What to produce — Type out every line below exactly as it reads.

Source material —
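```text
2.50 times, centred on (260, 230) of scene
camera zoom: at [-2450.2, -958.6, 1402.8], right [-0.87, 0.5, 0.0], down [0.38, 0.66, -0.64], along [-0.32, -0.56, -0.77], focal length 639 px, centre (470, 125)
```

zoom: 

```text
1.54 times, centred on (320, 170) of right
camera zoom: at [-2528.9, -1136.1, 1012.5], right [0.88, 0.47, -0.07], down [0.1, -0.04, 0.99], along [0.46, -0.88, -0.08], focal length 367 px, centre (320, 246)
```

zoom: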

Final result —
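```text
2.50 times, centred on (260, 230) of scene
camera zoom: at [-2450.2, -958.6, 1402.8], right [-0.87, 0.5, 0.0], down [0.38, 0.66, -0.64], along [-0.32, -0.56, -0.77], focal length 639 px, centre (470, 125)
```

zoom: 

```text
1.54 times, centred on (320, 170) of right
camera zoom: at [-2528.9, -1136.1, 1012.5], right [0.88, 0.47, -0.07], down [0.1, -0.04, 0.99], along [0.46, -0.88, -0.08], focal length 367 px, centre (320, 246)
```

zoom: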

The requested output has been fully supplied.